Task brief
Beneath this task is a listing; retype all of it exactly.

Information supplied
►
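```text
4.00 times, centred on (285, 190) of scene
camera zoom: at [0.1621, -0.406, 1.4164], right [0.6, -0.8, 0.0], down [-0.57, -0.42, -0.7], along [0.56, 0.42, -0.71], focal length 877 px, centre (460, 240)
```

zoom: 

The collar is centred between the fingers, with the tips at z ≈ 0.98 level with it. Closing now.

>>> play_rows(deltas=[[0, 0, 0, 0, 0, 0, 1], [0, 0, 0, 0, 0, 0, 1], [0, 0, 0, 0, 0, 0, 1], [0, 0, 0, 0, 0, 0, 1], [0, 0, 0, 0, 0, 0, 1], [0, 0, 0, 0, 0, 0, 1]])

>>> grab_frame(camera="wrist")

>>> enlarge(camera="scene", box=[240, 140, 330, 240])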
◄
Worked answer
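```text
4.00 times, centred on (285, 190) of scene
camera zoom: at [0.1621, -0.406, 1.4164], right [0.6, -0.8, 0.0], down [-0.57, -0.42, -0.7], along [0.56, 0.42, -0.71], focal length 877 px, centre (460, 240)
```

zoom: 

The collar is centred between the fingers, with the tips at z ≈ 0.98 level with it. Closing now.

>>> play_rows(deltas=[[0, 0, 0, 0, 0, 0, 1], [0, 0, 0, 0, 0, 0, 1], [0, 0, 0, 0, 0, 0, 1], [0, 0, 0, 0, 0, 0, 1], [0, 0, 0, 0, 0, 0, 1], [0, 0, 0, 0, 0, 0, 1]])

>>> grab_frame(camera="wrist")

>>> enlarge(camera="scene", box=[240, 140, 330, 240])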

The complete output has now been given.